Other tropical/houseplants (might as well give them a mention): the strelitzia companion plants have taken off: the crassula ovata, seen as a small plant in Dec 2009, is now massive. And I think the cyclamen will flower this Christmas. Meanwhile I’ve got one phalaenopsis orchid finally growing a new flower spike after slugs ate the last one, and another one just finishing flowering and growing more flower side shoots. No flowers this year on the bougainvillea: I think it too needs a repot/refresh of compost. It’s been there years and so I need to tip it out, remove old compost and get some more in. Without, of course, getting torn to shreds by the spikes.

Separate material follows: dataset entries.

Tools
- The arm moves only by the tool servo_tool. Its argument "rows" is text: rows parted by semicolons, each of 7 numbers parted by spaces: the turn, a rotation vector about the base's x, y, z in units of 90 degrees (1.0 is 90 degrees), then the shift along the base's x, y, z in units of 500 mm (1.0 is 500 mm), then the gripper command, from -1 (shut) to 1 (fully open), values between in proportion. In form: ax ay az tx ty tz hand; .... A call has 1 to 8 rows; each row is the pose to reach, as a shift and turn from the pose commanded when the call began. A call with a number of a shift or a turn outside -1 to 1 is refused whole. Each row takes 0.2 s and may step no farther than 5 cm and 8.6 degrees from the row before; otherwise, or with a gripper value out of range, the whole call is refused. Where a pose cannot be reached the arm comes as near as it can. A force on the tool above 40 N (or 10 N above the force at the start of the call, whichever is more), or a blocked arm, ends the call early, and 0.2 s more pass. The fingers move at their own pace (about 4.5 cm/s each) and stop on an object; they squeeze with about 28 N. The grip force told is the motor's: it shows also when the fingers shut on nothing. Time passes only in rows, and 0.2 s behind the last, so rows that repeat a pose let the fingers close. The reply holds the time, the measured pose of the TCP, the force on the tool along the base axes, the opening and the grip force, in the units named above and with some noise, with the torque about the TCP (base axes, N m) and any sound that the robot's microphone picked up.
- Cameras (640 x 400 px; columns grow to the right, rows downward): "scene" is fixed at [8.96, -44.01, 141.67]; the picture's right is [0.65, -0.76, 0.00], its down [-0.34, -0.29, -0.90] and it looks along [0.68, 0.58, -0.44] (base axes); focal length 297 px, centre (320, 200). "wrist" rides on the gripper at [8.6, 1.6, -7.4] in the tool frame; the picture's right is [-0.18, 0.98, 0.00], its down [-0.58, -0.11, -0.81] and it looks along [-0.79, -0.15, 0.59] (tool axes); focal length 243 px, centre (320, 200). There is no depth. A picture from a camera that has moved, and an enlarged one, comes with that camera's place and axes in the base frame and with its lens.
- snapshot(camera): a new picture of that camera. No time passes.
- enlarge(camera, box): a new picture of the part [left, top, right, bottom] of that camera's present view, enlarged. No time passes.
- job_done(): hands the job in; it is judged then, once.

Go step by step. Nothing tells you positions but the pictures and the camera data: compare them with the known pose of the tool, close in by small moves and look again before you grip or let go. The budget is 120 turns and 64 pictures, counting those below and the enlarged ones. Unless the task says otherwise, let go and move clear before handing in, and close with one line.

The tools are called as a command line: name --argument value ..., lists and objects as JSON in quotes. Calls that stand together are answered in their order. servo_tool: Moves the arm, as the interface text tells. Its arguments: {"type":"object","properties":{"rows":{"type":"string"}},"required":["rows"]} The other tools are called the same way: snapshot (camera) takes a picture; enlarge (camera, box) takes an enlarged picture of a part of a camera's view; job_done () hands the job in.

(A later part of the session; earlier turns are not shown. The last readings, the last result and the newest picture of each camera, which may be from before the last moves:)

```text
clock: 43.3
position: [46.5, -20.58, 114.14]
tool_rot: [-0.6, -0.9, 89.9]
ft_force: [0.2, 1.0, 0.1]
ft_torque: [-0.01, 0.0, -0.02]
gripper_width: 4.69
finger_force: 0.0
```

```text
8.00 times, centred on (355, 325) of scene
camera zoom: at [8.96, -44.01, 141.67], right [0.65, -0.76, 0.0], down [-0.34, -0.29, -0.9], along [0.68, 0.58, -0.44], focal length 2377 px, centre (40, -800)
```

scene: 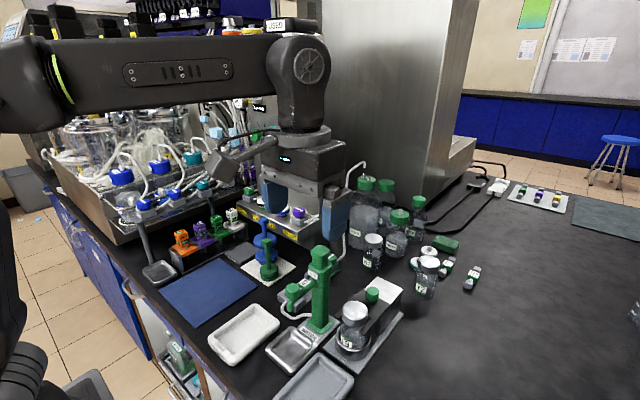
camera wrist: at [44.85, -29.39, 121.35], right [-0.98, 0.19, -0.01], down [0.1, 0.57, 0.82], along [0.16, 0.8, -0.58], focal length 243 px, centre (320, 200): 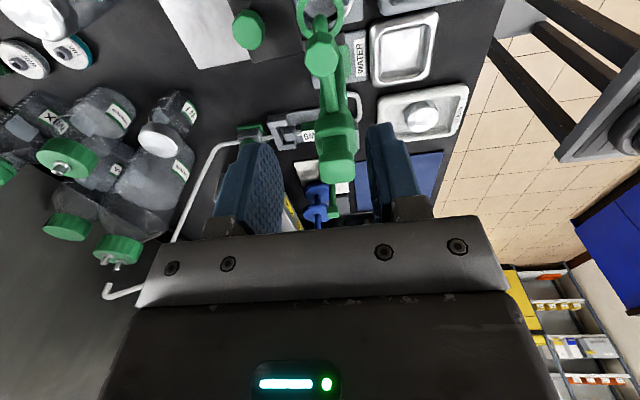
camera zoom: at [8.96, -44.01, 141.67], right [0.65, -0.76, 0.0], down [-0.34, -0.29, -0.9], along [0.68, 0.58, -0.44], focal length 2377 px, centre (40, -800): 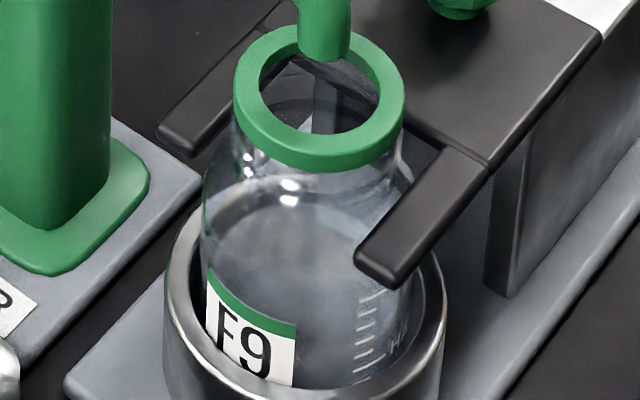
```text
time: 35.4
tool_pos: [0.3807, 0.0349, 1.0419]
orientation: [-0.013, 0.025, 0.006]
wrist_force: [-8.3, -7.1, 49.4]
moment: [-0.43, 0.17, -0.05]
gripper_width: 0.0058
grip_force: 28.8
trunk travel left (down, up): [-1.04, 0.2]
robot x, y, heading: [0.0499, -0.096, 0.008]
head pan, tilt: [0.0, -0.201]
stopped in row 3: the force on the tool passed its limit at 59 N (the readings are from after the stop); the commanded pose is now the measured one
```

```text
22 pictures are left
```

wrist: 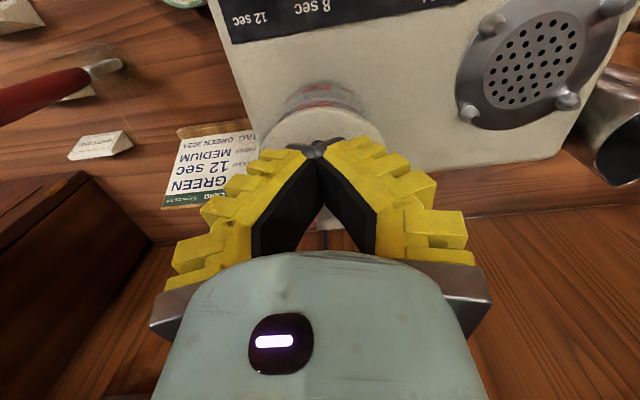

I also repotted my ficus benjamina earlier in the year, and that is loving the new compost so much it’s trying to grow out of the roof. I’m now cultivating cuttings as it will invariably get too big in the next couple of years and need to find another home.

 

I also have now got minuscule seeds on the venus fly trap I got earlier in the year. Anyone know how to germinate them?

 

The other challenge I have at this time of year is overwintering frost tender plants. I’ve got an unheated potting shedful of chillies, and rather a lot of non-hardy fuchsias and pelargoniums. The weather’s still warm-ish, but is definitely turning colder now. I want to keep at least some of them in the conservatory, but don’t want to import any more slugs, as this is how the resident population got in. I can’t isolate them or use pellets as the room is also our dining room, small person’s art room and also has contains fridges, freezers and the odd cat or two. And currently houses several hundred apples thanks to the monster crops this year. I’m sure I’ll work it out eventually. Or eat the apples.

 

10th December 2013

It seems appropriate to write an update at the same time that Nelson Mandela’s memorial service is taking place in Johannesburg. The babies in my conservatory had all been tipping sideways in their pots, a sure sign that the fleshy roots had escaped the pots and were pushing the plants over. So it was a repot at the weekend. One plant was severely rootbound, and I had to take my secateurs and cut the pot off. One reason I always recommend growing them in plastic pots! Getting the pot off is easy if you don’t mind losing the protruding roots, but I prefer to try and keep them so that the plant isn’t damaged more than I can help and so doesn’t suffer too much from repotting shock. A flowering strelitzia hates being repotted if it’s in the bud stage: you can expect the bud to shrivel a lot of the time.

 

The smallest strelitzia, the one from my own seed, is now up to about 4 still-tiny leaves and the root was pushing out. It’s now in a 4” pot. The next smallest (which I have a sneaking feeling is the same type as my late lamented dead one, ie semi-dwarf) has about 8 leaves but is still only about 6” tall. This was the very rootbound one. Now in a much larger pot! The third repot was my Mandela’s Gold. Now this one is very tall and has slim leaves, quite different to the other one. It was pushing itself up in the pot, and when I got it out showed lots of very twisted roots. Again now in a much larger pot. I have a feeling this one’s going to take many more years before it flowers.

 

Even the mature plant, which I thought was repotted for the last time, has again started pushing its rootball up and out. This makes it very difficult to water! I’ve not been giving it as much water as I perhaps could, they don’t much like standing in it, but need a fair bit to grow their flower spikes. As a result it’s growing the spikes quite slowly but steadily. I expect it will flower, spectacularly, about February. The only one that is behaving is the junior adult, as it was only repotted a year ago. Its first flower is now bending over, so I am hoping for a late December or early January flowering. Fingers crossed!

 

Meanwhile my main phalaenopsis orchid has started growing a third flower stem while the other two take a break from flowering to grow some more stems on the sides. My smallest one has got a 2” flower stem after having lost the last ones to slugs. I’m protecting it carefully! The other large one is also currently taking a flowering break. The African violets are looking scrappy: I think next spring I shall take leaf cuttings off all the main plants and start a new batch as some of them have been going over a decade.